Stocks were down on Thursday alongside weak global markets as the U.S. dollar strengthened after the government reported a slight increase in initial jobless claims.

According to the Labor Department, initial jobless claims rose from last week, but less than forecast.

The data did little to move equities ahead of the closely watched monthly non-farm payrolls report on Friday. Economists look for a loss of 8,000 non-farm jobs after a surprisingly small total of 11,000 job losses in November.

We are continuing to see consolidation after the huge rally on Monday that caught people by surprise ... and with the big unemployment data out tomorrow, we are seeing a lot of hesitance, a lot of people staying on the sidelines, said Paul Brigandi, vice president of trading at Direxion Funds in New York.

The Dow Jones industrial average <.DJI> was down 33.86 points, or 0.32 percent, at 10,539.82. The Standard & Poor's 500 Index <.SPX> was down 3.15 points, or 0.28 percent, at 1,133.99. The Nasdaq Composite Index <.IXIC> was down 12.03 points, or 0.52 percent, at 2,289.06.

On the first day of trading in 2010, major indexes rallied to their highest closes in more than 15 months.

The U.S. dollar <.DXY> gained 0.6 percent against a basket of major currencies, underpinned by weak German and euro zone data as well as comments from Japan's new finance minister that he wanted the yen to weaken more.

February crude oil futures fell 0.6 percent as signs of tighter monetary policy in China sparked concerns about demand.

Materials and energy stocks were pressured, with Alcoa Inc down 3.4 percent at $16.40 and Exxon Mobil Corp off 0.4 percent at $69.74.

The S&P retail index <.RLX> added 0.7 percent after U.S. retailers posted better-than-expected December sales and many raised profit forecasts.

Sears Holding Corp rose 13.6 percent to $100.95 after the department store chain posted higher sales for December.

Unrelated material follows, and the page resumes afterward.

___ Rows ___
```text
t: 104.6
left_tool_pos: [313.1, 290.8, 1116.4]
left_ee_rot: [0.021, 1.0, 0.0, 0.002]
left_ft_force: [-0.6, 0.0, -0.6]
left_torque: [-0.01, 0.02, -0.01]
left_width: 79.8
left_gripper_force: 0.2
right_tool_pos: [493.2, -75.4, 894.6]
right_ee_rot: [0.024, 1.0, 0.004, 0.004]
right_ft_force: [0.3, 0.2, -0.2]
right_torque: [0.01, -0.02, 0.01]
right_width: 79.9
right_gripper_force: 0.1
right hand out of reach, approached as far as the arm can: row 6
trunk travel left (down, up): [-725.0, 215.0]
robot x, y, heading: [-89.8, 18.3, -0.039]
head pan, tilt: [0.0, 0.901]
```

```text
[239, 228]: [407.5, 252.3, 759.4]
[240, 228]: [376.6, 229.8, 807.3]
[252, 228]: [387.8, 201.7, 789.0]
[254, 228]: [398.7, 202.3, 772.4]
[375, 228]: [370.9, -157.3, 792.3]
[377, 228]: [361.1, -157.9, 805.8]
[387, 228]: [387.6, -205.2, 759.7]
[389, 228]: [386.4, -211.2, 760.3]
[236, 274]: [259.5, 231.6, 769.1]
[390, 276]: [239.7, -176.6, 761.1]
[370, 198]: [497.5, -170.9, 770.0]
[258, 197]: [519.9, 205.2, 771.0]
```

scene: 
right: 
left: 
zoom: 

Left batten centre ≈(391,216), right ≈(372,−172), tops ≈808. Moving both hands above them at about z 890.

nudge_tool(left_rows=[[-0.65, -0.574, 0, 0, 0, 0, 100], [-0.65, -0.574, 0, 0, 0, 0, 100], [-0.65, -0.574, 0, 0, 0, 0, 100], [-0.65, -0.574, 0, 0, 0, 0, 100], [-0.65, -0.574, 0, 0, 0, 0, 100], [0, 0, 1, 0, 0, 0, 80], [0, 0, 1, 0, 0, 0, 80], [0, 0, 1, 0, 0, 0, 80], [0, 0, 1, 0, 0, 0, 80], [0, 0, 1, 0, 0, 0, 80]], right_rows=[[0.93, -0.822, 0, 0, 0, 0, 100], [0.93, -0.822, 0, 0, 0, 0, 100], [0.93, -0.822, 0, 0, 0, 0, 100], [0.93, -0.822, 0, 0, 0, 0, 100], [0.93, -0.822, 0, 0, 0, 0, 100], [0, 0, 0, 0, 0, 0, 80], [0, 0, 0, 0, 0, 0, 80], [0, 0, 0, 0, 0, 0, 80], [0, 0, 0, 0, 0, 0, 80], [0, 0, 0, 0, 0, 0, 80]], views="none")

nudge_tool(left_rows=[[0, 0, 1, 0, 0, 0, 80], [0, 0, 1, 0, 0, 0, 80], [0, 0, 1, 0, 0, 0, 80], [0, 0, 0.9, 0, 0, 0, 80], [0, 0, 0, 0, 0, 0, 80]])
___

But Abercrombie & Fitch Co shares fell 7.4 percent to $33.55 after the apparel retailer reported December same-store sales fell 11 percent.

St. Louis Fed President James Bullard said Thursday the U.S. labor market is improving and the economy is close to the point where unemployment will start to fall.

European stocks were down 0.5 percent around midday in their first broad retreat this year.